- _Collected data_:

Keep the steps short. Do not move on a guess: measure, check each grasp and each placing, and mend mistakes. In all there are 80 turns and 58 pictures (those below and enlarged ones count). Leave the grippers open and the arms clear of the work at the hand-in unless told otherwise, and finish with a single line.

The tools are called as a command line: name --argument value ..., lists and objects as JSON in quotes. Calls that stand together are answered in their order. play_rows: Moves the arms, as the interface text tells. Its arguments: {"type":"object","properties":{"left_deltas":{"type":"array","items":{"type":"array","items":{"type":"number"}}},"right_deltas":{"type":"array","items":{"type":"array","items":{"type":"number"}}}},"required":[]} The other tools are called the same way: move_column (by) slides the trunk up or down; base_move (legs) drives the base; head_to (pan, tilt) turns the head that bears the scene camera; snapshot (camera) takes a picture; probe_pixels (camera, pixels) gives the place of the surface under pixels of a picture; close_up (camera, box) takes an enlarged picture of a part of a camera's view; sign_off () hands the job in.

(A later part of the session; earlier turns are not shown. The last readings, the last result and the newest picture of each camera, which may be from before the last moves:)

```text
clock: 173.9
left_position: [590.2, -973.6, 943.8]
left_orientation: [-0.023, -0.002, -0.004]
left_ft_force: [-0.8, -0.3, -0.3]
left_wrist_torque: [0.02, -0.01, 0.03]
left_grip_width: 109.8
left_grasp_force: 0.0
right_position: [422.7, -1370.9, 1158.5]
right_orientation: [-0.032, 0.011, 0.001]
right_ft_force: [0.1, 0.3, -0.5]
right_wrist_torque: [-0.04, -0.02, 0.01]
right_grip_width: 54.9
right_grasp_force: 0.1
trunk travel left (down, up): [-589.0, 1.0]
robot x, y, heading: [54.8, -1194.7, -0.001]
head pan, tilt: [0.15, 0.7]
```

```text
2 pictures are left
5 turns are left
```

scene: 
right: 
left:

- _Problem details_: Please reproduce each line exactly as written.

- _Reply to the task_:
Keep the steps short. Do not move on a guess: measure, check each grasp and each placing, and mend mistakes. In all there are 80 turns and 58 pictures (those below and enlarged ones count). Leave the grippers open and the arms clear of the work at the hand-in unless told otherwise, and finish with a single line.

The tools are called as a command line: name --argument value ..., lists and objects as JSON in quotes. Calls that stand together are answered in their order. play_rows: Moves the arms, as the interface text tells. Its arguments: {"type":"object","properties":{"left_deltas":{"type":"array","items":{"type":"array","items":{"type":"number"}}},"right_deltas":{"type":"array","items":{"type":"array","items":{"type":"number"}}}},"required":[]} The other tools are called the same way: move_column (by) slides the trunk up or down; base_move (legs) drives the base; head_to (pan, tilt) turns the head that bears the scene camera; snapshot (camera) takes a picture; probe_pixels (camera, pixels) gives the place of the surface under pixels of a picture; close_up (camera, box) takes an enlarged picture of a part of a camera's view; sign_off () hands the job in.

(A later part of the session; earlier turns are not shown. The last readings, the last result and the newest picture of each camera, which may be from before the last moves:)

```text
clock: 173.9
left_position: [590.2, -973.6, 943.8]
left_orientation: [-0.023, -0.002, -0.004]
left_ft_force: [-0.8, -0.3, -0.3]
left_wrist_torque: [0.02, -0.01, 0.03]
left_grip_width: 109.8
left_grasp_force: 0.0
right_position: [422.7, -1370.9, 1158.5]
right_orientation: [-0.032, 0.011, 0.001]
right_ft_force: [0.1, 0.3, -0.5]
right_wrist_torque: [-0.04, -0.02, 0.01]
right_grip_width: 54.9
right_grasp_force: 0.1
trunk travel left (down, up): [-589.0, 1.0]
robot x, y, heading: [54.8, -1194.7, -0.001]
head pan, tilt: [0.15, 0.7]
```

```text
2 pictures are left
5 turns are left
```

scene: 
right: 
left:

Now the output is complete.